Career

Theresa Gattung’s life-changing health scare

The trailblazer is learning to let go and balance her passions.

Renowned businesswoman Theresa Gattung has always struggled to take things easy.

Even as a teenager, she opted to do extra work.

“I did extra subjects in School C. I enjoyed it all – languages, maths, English, geography. I just had to fit them all in!” she laughs.

Theresa continued to pack in an extraordinary amount in the years following high school.

She burst through the glass ceiling to become the CEO of Telecom from 1999 until 2007, made the Forbes Top 100 list of the Most Powerful Women in 2006 and co-founded the successful food-delivery business My Food Bag.

Her tireless work on initiatives supporting women, including Co.OfWomen and World Women, is a major reason why she was made a Companion of the New Zealand Order of Merit in 2014 and is therecipient of this year’s Westpac Women of Influence Lifetime Achievement award.

However, a health scare in March meant that Theresa (56) was officially under doctor’s orders to slow down.

“I did think I had my life in a bit better balance at the time,” she says. “I actually had a month off in summer with my sister Angela. I’d only been back at work for a very short period and I started to feel dizzy, not well at all. It got worse over a couple of weeks, then one day I collapsed and ended up in hospital.”

She had a number of tests and was diagnosed with benign paroxysmal positional vertigo, but there was no confirmed cause for her collapse.

This meant a big change for Theresa, who is used to “dashing here to do a speech, or dashing there for a board meeting”.

“I could barely get out of bed in April,” she says. “I was just resting and recovering. The vertigo did get sorted, but I still felt incredibly fatigued.

“Basically, I’ve taken it as a wake-up call − I can’t do all these things that I’m doing.

“I decided I had really loved my 10 years with the SPCA and I’ve helped bring together all the 47 separate centres into one organisation that would fit the purpose for the next 50 years or so. After that, I didn’t need to continue. A few of the private companies I was on… we sold one and I got off the board of the other. To some of the other boards, I said, ‘I just can’t do this for a while.'”

She also chose to spend more time at her place at Waihi Beach, where her beloved parents Marion (77) and John (83) live next door.

“The thing is I’m not 16 anymore, and I need to manage my commitments and just think about what the most meaningful thing is for me to do.”

One thing Theresa’s truly passionate about is the New Zealand branch of SheEO, an initiative that aims to help fund female-founded or run start-ups.

“It’s harder for women to get funding for their businesses,” she says matter-of-factly.

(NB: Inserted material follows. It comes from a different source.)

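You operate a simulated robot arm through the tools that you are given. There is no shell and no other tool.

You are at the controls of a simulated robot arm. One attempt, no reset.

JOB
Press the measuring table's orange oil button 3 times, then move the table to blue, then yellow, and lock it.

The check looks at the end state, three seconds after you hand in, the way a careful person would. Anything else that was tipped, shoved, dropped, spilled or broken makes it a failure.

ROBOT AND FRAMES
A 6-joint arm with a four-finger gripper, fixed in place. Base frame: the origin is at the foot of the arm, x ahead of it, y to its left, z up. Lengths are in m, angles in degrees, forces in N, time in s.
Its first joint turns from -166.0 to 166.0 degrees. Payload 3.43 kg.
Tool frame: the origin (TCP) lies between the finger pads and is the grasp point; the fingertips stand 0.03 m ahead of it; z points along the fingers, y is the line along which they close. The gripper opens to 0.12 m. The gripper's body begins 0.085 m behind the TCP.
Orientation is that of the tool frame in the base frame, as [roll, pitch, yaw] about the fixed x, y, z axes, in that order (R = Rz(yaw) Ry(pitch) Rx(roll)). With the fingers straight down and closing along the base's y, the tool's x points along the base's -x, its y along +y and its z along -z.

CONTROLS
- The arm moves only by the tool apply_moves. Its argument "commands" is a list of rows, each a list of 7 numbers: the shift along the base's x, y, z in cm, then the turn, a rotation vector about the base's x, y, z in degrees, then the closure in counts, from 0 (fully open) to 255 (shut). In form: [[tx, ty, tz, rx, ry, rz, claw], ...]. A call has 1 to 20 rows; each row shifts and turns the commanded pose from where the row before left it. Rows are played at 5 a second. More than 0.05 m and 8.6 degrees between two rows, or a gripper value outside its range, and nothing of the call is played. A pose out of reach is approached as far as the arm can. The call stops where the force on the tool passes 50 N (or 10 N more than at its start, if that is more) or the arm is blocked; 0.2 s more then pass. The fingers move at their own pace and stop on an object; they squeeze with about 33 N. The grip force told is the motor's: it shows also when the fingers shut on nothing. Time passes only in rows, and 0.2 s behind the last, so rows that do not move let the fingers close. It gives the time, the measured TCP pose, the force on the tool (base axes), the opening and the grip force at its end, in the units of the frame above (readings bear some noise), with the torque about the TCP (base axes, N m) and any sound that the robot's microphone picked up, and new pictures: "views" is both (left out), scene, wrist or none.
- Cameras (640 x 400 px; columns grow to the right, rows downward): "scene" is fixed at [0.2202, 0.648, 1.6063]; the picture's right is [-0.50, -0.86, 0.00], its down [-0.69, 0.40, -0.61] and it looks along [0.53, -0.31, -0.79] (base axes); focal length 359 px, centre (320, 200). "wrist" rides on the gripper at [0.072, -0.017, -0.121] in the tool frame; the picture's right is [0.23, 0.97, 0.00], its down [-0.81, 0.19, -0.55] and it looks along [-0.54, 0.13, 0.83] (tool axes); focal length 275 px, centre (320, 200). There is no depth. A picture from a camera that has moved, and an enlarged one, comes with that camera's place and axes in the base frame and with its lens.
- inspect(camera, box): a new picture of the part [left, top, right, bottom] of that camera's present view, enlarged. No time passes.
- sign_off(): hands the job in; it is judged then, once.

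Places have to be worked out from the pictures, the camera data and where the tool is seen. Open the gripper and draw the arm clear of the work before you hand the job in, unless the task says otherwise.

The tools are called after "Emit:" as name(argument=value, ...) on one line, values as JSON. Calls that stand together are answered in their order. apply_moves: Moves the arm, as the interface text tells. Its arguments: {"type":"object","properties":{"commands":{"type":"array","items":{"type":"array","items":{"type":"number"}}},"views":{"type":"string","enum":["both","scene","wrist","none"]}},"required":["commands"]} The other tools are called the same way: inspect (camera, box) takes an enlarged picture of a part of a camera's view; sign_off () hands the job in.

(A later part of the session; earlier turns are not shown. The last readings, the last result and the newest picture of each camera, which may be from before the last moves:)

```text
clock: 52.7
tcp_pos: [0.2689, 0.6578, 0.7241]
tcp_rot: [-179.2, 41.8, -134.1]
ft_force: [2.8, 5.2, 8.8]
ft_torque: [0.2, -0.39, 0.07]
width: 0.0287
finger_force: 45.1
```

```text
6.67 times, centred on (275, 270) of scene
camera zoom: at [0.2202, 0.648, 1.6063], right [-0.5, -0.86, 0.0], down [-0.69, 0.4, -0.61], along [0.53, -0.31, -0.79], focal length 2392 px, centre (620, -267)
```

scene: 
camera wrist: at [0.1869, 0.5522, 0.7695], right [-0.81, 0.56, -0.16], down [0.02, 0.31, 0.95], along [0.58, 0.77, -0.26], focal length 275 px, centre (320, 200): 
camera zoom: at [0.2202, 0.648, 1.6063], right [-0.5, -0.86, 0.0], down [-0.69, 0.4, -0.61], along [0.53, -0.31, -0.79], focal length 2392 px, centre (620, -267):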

“Only four percent of the world’s venture capital goes to women-led companies. So the idea is that 500 women each put in $1100 and the half-a-million-dollar pot goes to five women-led businesses that are in the early stages.

“The people who are putting in the money select them. You don’t get a return – it’s a five-year interest-free loan and they pay back the loan.”

SheEO was launched in Canada by entrepreneur Vicki Saunders, has expanded into the US and Australia, and immediately interested Theresa.

“It’s about celebrating,” she says. “It’s about encouraging and supporting other women, both with your powers as consumers and the power of your own networks, and also capital. Of all the ventures that SheEO has funded, no-one has defaulted on a payment – that’s a pretty good track record!”

So with all this still going on, what exactly is she doing to look after herself?

“Well, at one stage I was doing so much self-care stuff that someone said to me, ‘You need to be careful that you haven’t swapped juggling business meetings for self-care appointments!'” she hoots.

Theresa started off with peaceful, restorative treatments including meditation, yoga breathing and Jin Shin Jyutsu.

“I needed gentle things. I’ve done some emotional release work as well. I’ve worked on letting certain things go with Ute Frerichs [a homeopath], who I’d met when I was needing to deal with my grief after my best friend died a few years ago.”

She’s also quick to point out that she has a good doctor.

“If anyone has any health setbacks, I always say, ‘Do everything in the conventional path – don’t just eat celery if you’ve got cancer that needs to be treated with drugs – but do the other stuff as well because it is working at a different level and in a different way, so do both,’ and that’s basically what I’ve done.”